→ Objectives
- a) Transcribe the extract provided beginning at "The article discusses". Stop after "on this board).".
- b) Both the line containing "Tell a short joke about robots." and the line containing "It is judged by" are to be reproduced exactly, along with every line between them, and nothing more.

[begin Extract provided]

I am cheering for them because they have actually exchanged the dream of living on a tropical island (or atleast subtropical), being able to watch the sunset every night and working on the beach in exchange for the "work all day just to be able to afford the car payment and an occasional dinner out" lifestyle. I, too, would much rather spend my time researching tiki history and catching the sunset over the water than sweating it out in the office.

The article discusses their disappointment that the island at first wasn't as much as a tropical dream as they had hoped, although the article had a happy ending with their ability to walk to the beach.

Noticeably absent was any reference to the large moai by the airport or the ability to traipse amongst the moai any day of the week (a life's dream for some tiki fans or at least myself).

The couple's occupation is that they are both freelance writers, so there should be regular updates (or maybe they actually will start the production of the Easter Island reality show previously discussed on this board).

(Sorry I'm not computer-literate enough to post the direct hyperlink).

[ Edited by: christiki295 on 2003-07-29 01:18 ]

D

Actually, they're on Rarotonga in the Cook Islands, not Easter Island, hence the absence of Moai.

My bad.

I confused Rarotonga of the Cook Islands with Hanga Roa of Easter Island (and didn't read the artilcle closely enough.)

However, the article does mention the presence of Tahitian style tikis.

S

When I was visiting the Papua New Guinea collector last weekend, he asked if we had been to Polynesia. I said 'no' and he was flabberghasted. He flat told me to stop buying this stuff and use the money to go. He said it is a life changing experience, as it obviously was for him 40 years ago. He said if he didn't have the wife and kids he'd be living there. But we discussed where to go and he said to go to the Cook Islands. The original culture is still there. The people speak English, and he says that the beauty of the islands is like Tahitit redone by Disney. Over the top. Lots of little islands to visit. The people are as happy to see you as you are to be there. And he says you'll be there and think, "Why am I going back? Why do I want to leave." Maybe that's not a good thing...

P

Here's their web address where you can read more about it:
http://boingboing.net/island/

I've been following this for a month or so. Its been both interesting & inspiring to read about their new adventure (they've got a photo journal posted, & have been posting pics almost daily). There's also some interesting information on the Cook Islands. Its enough to make me want to pack my bags & go!

[end Extract provided]
[begin Listed records]

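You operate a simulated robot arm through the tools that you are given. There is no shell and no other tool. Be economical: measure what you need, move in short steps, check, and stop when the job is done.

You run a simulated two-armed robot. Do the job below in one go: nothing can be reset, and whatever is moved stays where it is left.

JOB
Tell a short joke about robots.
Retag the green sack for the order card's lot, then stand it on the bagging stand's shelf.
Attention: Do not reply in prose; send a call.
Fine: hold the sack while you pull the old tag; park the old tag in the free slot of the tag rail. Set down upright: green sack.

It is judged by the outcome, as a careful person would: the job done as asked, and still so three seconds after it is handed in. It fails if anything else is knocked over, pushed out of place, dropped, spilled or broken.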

[end Listed records]
[begin Listed records]

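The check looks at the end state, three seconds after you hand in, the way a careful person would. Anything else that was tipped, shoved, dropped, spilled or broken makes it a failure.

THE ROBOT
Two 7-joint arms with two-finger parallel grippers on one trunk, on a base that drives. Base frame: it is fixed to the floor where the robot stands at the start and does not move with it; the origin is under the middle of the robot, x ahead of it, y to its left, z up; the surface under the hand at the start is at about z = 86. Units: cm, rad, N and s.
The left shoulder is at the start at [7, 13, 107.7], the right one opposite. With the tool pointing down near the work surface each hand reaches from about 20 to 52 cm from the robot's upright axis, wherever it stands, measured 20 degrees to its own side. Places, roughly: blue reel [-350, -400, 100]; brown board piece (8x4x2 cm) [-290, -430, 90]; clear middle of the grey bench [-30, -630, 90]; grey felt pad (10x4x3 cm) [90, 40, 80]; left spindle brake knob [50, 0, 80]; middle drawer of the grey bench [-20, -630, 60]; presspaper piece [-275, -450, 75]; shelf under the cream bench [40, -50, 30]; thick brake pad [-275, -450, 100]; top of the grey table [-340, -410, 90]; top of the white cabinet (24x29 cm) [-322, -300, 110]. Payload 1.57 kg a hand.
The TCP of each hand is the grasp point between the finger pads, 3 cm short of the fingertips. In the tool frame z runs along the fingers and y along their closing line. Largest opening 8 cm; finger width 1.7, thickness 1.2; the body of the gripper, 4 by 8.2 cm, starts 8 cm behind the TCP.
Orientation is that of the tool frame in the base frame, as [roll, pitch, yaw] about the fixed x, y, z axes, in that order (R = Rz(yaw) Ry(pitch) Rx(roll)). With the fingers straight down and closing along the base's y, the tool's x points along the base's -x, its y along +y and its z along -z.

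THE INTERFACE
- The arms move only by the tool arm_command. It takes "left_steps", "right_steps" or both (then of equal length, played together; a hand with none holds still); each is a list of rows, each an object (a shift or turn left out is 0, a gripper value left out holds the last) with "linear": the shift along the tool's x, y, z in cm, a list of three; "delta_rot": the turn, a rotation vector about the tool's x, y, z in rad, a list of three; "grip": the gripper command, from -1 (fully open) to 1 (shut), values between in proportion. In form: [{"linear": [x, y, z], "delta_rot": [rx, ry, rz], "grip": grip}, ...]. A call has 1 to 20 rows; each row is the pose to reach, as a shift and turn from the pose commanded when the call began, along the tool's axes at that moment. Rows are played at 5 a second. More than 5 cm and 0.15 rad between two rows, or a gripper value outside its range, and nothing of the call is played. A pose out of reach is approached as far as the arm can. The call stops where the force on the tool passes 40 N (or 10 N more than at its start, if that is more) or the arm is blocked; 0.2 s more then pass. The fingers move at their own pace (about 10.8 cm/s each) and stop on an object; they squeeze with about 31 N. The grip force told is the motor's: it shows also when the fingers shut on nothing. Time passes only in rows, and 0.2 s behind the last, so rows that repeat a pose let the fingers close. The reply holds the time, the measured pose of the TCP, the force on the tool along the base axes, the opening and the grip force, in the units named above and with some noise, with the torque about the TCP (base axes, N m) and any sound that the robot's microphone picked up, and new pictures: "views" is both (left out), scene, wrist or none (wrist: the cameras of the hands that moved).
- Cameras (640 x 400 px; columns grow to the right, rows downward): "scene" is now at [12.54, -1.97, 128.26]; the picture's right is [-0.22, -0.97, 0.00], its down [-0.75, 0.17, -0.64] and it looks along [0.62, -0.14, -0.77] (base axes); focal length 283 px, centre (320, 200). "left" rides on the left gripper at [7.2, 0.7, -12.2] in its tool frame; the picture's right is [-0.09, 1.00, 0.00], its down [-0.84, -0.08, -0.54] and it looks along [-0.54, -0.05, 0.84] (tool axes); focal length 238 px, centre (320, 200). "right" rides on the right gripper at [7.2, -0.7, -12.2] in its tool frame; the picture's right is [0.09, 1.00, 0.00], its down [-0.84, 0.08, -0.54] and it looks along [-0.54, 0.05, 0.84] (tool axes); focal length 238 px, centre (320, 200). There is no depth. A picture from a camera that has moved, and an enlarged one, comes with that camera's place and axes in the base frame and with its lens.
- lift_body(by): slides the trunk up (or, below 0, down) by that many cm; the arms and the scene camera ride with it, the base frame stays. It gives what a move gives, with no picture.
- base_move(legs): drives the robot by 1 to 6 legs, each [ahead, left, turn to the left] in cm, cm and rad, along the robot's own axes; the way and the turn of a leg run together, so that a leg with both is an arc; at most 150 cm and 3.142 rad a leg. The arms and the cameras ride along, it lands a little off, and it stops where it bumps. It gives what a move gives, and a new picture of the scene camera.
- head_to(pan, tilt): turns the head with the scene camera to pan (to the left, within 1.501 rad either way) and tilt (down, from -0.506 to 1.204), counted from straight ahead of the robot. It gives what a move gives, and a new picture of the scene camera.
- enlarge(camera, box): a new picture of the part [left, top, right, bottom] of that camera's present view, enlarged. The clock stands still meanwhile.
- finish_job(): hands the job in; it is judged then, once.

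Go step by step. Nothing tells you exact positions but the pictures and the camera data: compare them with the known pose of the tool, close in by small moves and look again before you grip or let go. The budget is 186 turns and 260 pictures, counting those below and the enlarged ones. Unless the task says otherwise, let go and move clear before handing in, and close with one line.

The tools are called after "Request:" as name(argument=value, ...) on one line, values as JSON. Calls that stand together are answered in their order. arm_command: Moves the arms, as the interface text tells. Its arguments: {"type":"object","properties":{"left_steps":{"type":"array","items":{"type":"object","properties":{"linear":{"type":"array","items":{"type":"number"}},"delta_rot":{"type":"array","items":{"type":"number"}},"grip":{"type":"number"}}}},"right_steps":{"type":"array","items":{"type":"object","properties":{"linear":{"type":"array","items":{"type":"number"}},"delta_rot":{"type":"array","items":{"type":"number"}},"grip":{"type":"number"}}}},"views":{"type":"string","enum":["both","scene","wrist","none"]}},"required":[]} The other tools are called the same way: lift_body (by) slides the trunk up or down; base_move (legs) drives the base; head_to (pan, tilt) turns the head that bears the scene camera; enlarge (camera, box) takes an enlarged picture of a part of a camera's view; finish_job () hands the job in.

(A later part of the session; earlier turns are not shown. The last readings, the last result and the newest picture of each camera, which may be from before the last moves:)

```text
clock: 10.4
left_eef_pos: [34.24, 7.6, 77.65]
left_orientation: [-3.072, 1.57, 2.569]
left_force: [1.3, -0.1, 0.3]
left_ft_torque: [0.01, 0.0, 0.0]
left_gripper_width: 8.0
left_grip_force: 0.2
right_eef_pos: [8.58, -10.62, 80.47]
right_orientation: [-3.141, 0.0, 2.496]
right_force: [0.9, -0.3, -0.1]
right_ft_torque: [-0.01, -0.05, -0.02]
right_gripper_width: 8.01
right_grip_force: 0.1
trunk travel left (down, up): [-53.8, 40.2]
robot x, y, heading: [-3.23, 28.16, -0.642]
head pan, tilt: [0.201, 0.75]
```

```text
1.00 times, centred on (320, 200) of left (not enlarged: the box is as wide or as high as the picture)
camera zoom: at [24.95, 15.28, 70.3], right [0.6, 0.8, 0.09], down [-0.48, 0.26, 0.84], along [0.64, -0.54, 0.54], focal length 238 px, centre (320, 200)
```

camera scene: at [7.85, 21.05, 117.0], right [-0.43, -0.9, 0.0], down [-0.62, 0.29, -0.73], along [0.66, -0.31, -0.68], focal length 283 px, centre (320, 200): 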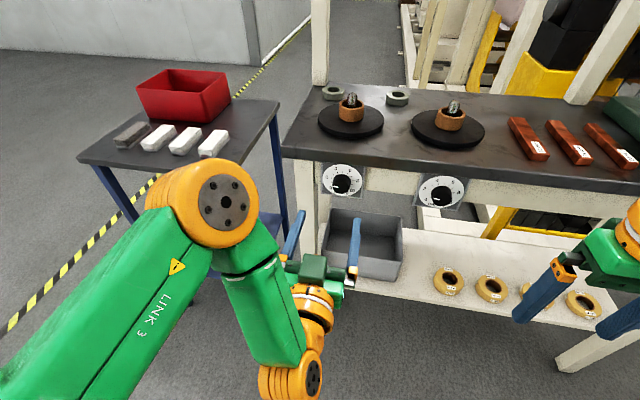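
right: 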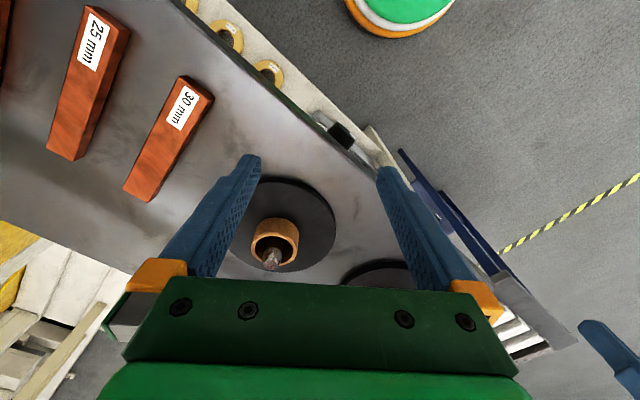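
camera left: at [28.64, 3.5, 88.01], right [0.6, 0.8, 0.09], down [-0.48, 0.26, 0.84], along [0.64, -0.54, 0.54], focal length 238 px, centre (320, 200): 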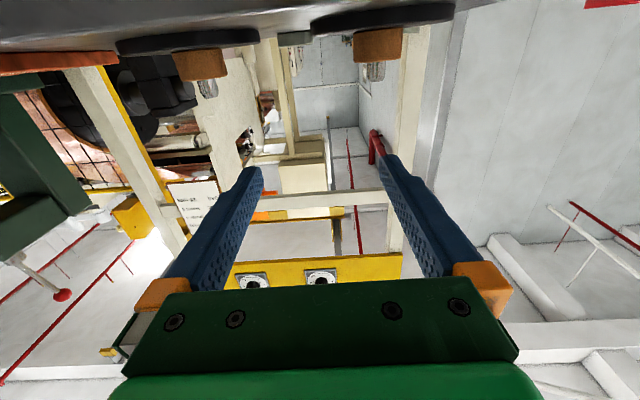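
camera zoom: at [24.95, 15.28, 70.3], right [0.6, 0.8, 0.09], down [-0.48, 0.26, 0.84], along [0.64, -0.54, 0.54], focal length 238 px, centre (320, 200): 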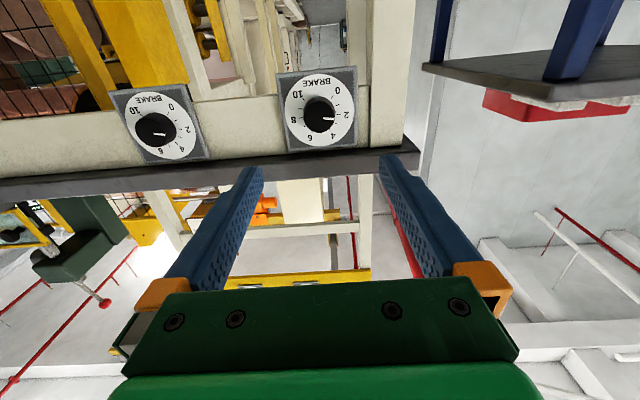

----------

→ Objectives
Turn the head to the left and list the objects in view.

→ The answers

[end Listed records]

→ The answers
- a)
The article discusses their disappointment that the island at first wasn't as much as a tropical dream as they had hoped, although the article had a happy ending with their ability to walk to the beach.

Noticeably absent was any reference to the large moai by the airport or the ability to traipse amongst the moai any day of the week (a life's dream for some tiki fans or at least myself).

The couple's occupation is that they are both freelance writers, so there should be regular updates (or maybe they actually will start the production of the Easter Island reality show previously discussed on this board).

- b)
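Tell a short joke about robots.
Retag the green sack for the order card's lot, then stand it on the bagging stand's shelf.
Attention: Do not reply in prose; send a call.
Fine: hold the sack while you pull the old tag; park the old tag in the free slot of the tag rail. Set down upright: green sack.

It is judged by the outcome, as a careful person would: the job done as asked, and still so three seconds after it is handed in. It fails if anything else is knocked over, pushed out of place, dropped, spilled or broken.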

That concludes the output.